--- Start of SOURCE PASSAGE ---
Quatuor

Publié le 12 août 2016 par Mentalo @lafillementalo

Il est à peine plus de sept heures et tu es dans mon lit depuis quelques minutes déjà. J'ai sûrement soupiré pour la forme, en entendant tes petits pieds nus sur le plancher comme des pas de souris. J'ai ouvert un demi-œil juste à temps pour apercevoir ta tête ébouriffée du matin, tes joues rosies par la nuit, tes lapins sous le bras, et ton rire déjà quand je soulève la couette pour que tu te glisses encore quelques instants dans ma chaleur, le temps de nous réveiller. Vois-tu, c'est mercredi, ou dimanche, et qu'est-ce que je suis heureuse de passer cette journée avec toi. Et ton frère, et tes sœurs.

Nous descendons sans faire trop de bruit, je grille les tartines, je fais chauffer le lait, pendant que tu vas saluer le lapin et le libérer de sa cage. Tu me racontes tes rêves, tu me racontes ta vie, les deux se mélangent un peu, je ne cherche pas à les démêler, c'est bien plus joli ainsi. Tu tiens à étaler le miel, à mélanger ton cacao. Je te regarde grandir à vue d'œil et je suis si reconnaissante de pouvoir assister à cette métamorphose, d'avoir pris le temps d'être auprès de toi.
--- End of SOURCE PASSAGE ---
--- Start of STORED DATA ---
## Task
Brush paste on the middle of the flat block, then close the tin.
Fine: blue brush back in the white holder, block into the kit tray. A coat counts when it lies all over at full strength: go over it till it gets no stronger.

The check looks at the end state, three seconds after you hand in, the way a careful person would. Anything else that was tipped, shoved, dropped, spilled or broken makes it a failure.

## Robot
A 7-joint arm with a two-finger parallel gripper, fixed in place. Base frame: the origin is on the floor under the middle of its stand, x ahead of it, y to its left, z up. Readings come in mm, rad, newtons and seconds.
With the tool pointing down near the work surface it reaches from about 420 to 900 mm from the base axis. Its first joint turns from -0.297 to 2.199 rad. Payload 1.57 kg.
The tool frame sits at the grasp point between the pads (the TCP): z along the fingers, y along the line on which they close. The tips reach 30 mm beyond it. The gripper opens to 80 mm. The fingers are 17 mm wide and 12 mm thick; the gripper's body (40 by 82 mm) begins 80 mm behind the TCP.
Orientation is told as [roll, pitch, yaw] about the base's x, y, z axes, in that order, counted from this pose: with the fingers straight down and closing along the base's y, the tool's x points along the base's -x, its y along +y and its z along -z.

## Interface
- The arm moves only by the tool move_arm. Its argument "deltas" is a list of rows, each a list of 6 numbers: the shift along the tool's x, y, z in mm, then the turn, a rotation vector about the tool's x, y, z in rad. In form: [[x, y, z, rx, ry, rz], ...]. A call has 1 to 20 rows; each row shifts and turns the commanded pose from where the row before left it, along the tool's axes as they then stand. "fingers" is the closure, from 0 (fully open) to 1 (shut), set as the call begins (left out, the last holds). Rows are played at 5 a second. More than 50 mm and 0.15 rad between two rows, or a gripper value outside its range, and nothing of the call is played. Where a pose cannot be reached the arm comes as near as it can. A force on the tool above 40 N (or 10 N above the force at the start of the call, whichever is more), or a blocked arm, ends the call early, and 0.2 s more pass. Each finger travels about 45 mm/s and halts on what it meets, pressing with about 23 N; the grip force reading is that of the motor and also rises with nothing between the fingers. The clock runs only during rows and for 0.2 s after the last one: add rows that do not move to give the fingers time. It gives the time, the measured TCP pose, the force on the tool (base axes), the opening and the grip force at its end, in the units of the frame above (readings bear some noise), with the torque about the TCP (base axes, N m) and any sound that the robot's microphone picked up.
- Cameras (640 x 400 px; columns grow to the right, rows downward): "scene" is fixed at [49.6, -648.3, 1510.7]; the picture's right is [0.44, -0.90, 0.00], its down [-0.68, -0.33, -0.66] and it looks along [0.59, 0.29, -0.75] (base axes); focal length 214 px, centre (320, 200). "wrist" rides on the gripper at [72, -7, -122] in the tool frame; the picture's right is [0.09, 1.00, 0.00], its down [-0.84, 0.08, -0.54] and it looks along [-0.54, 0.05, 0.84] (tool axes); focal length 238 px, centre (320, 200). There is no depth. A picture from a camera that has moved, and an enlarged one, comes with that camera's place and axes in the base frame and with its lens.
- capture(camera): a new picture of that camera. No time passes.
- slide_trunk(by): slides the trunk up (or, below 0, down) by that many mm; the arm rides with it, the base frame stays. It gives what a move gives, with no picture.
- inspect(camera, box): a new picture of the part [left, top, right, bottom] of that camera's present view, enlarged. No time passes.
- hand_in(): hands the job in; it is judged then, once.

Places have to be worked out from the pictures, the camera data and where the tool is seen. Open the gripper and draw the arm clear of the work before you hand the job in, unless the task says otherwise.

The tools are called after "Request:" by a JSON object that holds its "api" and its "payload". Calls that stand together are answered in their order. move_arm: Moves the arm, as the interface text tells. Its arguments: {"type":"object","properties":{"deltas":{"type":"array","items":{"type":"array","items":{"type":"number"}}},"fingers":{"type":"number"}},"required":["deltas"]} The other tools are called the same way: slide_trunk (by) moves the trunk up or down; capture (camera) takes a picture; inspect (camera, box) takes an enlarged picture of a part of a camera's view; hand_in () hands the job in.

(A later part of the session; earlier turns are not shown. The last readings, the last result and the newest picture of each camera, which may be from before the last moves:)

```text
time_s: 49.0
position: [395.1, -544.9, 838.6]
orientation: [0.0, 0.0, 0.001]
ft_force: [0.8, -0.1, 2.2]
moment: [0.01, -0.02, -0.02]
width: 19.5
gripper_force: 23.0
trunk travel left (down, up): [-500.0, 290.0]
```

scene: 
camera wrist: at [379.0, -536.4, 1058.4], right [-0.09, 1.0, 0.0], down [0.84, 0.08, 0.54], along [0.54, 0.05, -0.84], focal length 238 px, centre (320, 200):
--- End of STORED DATA ---
WORK INSTRUCTIONS ::
• 1. Pull out the sentences of the source passage that run from "Il est à peine" through "et tes sœurs." and give them unchanged.
• 2. Add the next paragraphs of the source passage.

TASK-BY-TASK OUTPUTS ::
• 1.
Il est à peine plus de sept heures et tu es dans mon lit depuis quelques minutes déjà. J'ai sûrement soupiré pour la forme, en entendant tes petits pieds nus sur le plancher comme des pas de souris. J'ai ouvert un demi-œil juste à temps pour apercevoir ta tête ébouriffée du matin, tes joues rosies par la nuit, tes lapins sous le bras, et ton rire déjà quand je soulève la couette pour que tu te glisses encore quelques instants dans ma chaleur, le temps de nous réveiller. Vois-tu, c'est mercredi, ou dimanche, et qu'est-ce que je suis heureuse de passer cette journée avec toi. Et ton frère, et tes sœurs.

• 2.
Bientôt ton frère, l'autre lève-tôt, apparaît, la magie de notre duo se brise, nous réinventons un trio sur le champ. Avec lui, point de rêveries, il veut savoir ce que nous ferons, où nous irons, ce que nous mangerons aujourd'hui. Bien sûr il y aura l'entretien nécessaire de la maison, puis après nous nous échapperons, une journée de juillet sans courir sur les sentiers n'est pas une vraie journée de vacances. Peut-être irons-nous rejoindre vos cousins à la recherche du Rocher des Nutons, écouter votre oncle nous en raconter les légendes, vous expliquer qu'une légende, on ne sait plus trop bien s'il faut y croire, c'est comme le yéti ou le dahu, après tout, personne n'en a jamais vu - si! moi! criera bien une petite voix - construire une cabane, ou pique-niquer dans les bois (avez-vous remarqué que le saucisson a toujours meilleur goût quand on le sort d'un sac à dos ?), barbouiller nos mains, nos lèvres et même nos joues de myrtilles. Peut-être ferons-nous un concours de plongeons, si le temps le permet. Ou un jeu de l'oie, s'il fait vraiment trop froid. Un gâteau au chocolat, évidemment. Certainement, la salle de jeux aura l'air d'avoir été soufflée par une explosion ce soir, et je râlerai que si c'est comme ça, tout ce qui traîne encore dans dix minutes sera confisqué et donné au centre de réfugiés comme la dernière fois.

Votre sœur marmotte émerge à son tour en douceur, il lui faut toujours un peu de temps, avant de s'indigner sur une règle de jeu mal respectée, ou le menu du midi qui contient décidément bien trop de courgettes à son goût.

J'ai hâte à présent de voir se lever la grande, il n'est pas impossible que je passe l'aspirateur juste sous son plancher pour accélérer les choses. Ou qu'on mette la musique un peu fort, en bas, pour chanter et danser juste sous ses fenêtres, promis, on n'a pas fait exprès, mais c'est plus chouette quand tu es là.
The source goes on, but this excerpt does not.